Tuesday, June 14, 2011

Time to Bury the "Coach in Waiting"

Succession planning poses one of the greatest challenges to leadership in any organization. Most organizations fail woefully, others build leadership depth and generate pipelines of leaders for their own organization and others much like the Marines or Proctor and Gamble. A few appoint successors a couple years in advance to provide stability, reassure outside groups and let other leaders know and give them a chance to go elsewhere for their own shot. IBM and GE both take this approach.  The modern athletic variation is to appoint a "head coach in waiting."

This is an idea that deserves to die. Despite the best and sometimes malicious intentions, the whole approach is a lousy idea and has failed miserably at the intercollegiate level.  The latest debacle at University of West Virginia provides one more piece of evidence along with the messes at Maryland, Florida State, Texas etc. At West Virginia the athletic director annointed a rising coordinator Dana Holgorsen as the Head Coach in Waiting (HCIW) to be mentored for a year while Oliver Luck eased our actual Head Coach Bill Stewart who had served under Rich Rodriquez. It reesmbled a sort of choose your poison approach.

As any student of leadership could predict it all fell apart. First, often these appointments are foisted on the head coach by an athletic director. The head coach resents it and the team and recruits and boosters face divided loyalties and split chains of command. Worse it destroys coherence and morale among the rest of the coaching staff who are vying to satisfy two masters, one who is coaching the other who will determine their jobs next year.

At Florida State Bobby Bowden loudly refused to go and had to be pushed our wrecking the succession of Jimbo Fisher. At Maryland the whole mess blew up when the head coach refused to step down and had to be fired. I could go on, but the West Virginia raises all the stakes and reveals the blunt failure of the strategy.

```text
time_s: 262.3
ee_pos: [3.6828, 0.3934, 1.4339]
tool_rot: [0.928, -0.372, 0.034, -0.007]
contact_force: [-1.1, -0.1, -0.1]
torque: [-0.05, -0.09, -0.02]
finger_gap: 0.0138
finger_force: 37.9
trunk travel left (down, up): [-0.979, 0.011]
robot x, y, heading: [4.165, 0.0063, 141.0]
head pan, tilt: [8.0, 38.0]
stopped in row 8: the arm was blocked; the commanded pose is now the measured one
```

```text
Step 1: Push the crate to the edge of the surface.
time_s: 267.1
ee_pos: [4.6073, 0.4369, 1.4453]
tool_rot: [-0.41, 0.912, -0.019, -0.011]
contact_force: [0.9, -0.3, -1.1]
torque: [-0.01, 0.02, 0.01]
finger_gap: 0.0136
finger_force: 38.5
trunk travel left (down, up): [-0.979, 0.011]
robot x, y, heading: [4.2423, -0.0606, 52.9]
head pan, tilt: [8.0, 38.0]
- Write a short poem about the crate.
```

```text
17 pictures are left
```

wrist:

The West Virginia fiasco ended with the athletic director under pressure from the President firing Stewart and replacing him with the HCIW. But only after weeks of nightmare press and chaos for students. I will leave aside the issue of the accuracy of the stories, but as gossip piled upon rumor piled upon calumny, it became clear how divided the team was and how deeply the Head Coach resented his displacement/ replacement despite the cordial smiles in the above picture. Suddenly innuendo about the HCIW's drinking habits and unpredictable behavior appeared in blogspheres and gossip columnists. Later it comes it that they stories might have been planted by a resentful Steward. The truth of the accusations do not matter, what matters is how profoundly mistaken the attempt to replace a coach in their prime who does not want to leave. No succession planning worth its salt puts a successor in place against the express wishes of the existing head and expects it to work.

Far better to fire the coach clean and pure.

Pay the buyout and then hire whom you want. I don't know what drives athletic directors to do this. It appears a good idea to ensure continuity, help recruiting and keep high powered coordinators from going elsewhere. The reality as I argued elsewhere and experience demonstrates is that it undermines command structure, divides loyalties, encourages unhealthy internal rivalry and jealousy and undermines the search for diversity,  "The Head Coach in Waiting concept is a bad idea that cannot work smoothly. The younger or more vibrant the Head Coach, the lousier the idea. Appointing a Head Coach in Waiting violates every good principle of leadership and a commitment to diversity and fairness in hiring. It is a bad idea"


Time to bury it.

1 comment:

  1. It's a great challenge, I hope persons involved in this be totally sure of what they're gonna do because once they take a decision there is not option to change it.